One thing to never think about are the kinds of decisions that can only be made when it both makes sense and feels good too.
When all available logic says ‘yes, correct’, and your gut instinct confirms ‘loving this. let’s do it’.
Those kinds of decisions, which are typically the kind that make a diff cause a big positive change, can’t be thought up.
As long as you’re trying to reason with yourself whether to do thing A or not do it, you’re only wasting time, because you’ll end up in an endless weighing of pros and cons, and end up in those boring mental loops where you keep going over the same options and considerations.
When that happens, you can safely stop thinking about it, because something in or about you just isn’t ready yet to make the decision.

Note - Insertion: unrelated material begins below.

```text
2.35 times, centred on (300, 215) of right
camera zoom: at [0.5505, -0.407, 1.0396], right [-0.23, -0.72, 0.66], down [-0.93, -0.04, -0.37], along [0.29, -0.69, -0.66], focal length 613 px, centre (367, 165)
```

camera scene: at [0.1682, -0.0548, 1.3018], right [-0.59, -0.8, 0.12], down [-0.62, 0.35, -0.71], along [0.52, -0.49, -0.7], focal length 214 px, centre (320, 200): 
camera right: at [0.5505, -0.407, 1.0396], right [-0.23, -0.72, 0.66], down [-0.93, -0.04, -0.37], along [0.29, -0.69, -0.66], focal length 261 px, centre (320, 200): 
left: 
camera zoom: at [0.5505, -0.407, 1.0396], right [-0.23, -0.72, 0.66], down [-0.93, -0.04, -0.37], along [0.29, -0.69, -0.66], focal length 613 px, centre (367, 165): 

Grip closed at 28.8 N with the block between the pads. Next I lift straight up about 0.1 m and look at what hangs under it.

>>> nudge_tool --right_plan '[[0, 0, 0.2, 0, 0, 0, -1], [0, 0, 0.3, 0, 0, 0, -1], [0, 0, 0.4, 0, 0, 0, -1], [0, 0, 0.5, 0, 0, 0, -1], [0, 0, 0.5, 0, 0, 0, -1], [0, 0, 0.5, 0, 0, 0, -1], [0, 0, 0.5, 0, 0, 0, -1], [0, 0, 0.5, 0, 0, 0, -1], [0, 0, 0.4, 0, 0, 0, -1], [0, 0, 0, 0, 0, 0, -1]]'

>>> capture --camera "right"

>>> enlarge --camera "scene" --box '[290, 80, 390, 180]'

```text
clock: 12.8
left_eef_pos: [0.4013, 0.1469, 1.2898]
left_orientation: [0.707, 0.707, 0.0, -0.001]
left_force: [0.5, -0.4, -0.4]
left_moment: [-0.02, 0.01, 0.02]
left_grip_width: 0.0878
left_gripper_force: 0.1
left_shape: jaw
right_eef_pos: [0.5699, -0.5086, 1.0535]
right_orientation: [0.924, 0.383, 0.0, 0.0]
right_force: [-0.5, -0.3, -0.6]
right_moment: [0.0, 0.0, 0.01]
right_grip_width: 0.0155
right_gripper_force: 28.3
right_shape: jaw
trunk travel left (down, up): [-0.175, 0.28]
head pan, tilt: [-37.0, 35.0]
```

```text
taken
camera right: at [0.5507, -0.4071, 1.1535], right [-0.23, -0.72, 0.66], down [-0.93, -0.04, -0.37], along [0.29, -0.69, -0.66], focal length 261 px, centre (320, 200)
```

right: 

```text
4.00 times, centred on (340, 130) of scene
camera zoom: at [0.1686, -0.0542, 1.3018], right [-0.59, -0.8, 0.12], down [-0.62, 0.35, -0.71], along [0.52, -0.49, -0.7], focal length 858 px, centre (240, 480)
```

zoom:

Usually, with most people, that comes down to ‘not enough information, incomplete insight’, and that’s usually down to ‘not having seen the forest for the trees, because we were thinking so hard that we didn’t see anything else than what we wanted to see’.
Big decisions, or scary ones, or important ones or those with a lot of ramifications, they need both sense and emotion (in fact, psychologists say all decisions are driven by emotion).
And the sooner you put the brain down, stop thinking about it, and let your subconscious figure things out, the sooner stuff will fall into place, and you’ll end up with epiphany:
‘Ah! THIS is what I should do. And how. I see so clearly now’.
And then you have your decision.
Until your subconscious lobs one of these insights at you, I’d say you can safely stop thinking about the big decision.
There’s plenty of more readily decidable things to consider, and there’s work to do as well. Both will get you a lot more than banging your head against a decision that your subconscious hasn’t sufficiently worked on.
Or, to put all that into one sentence:
“Can’t decide? Then you can stop thinking about it!”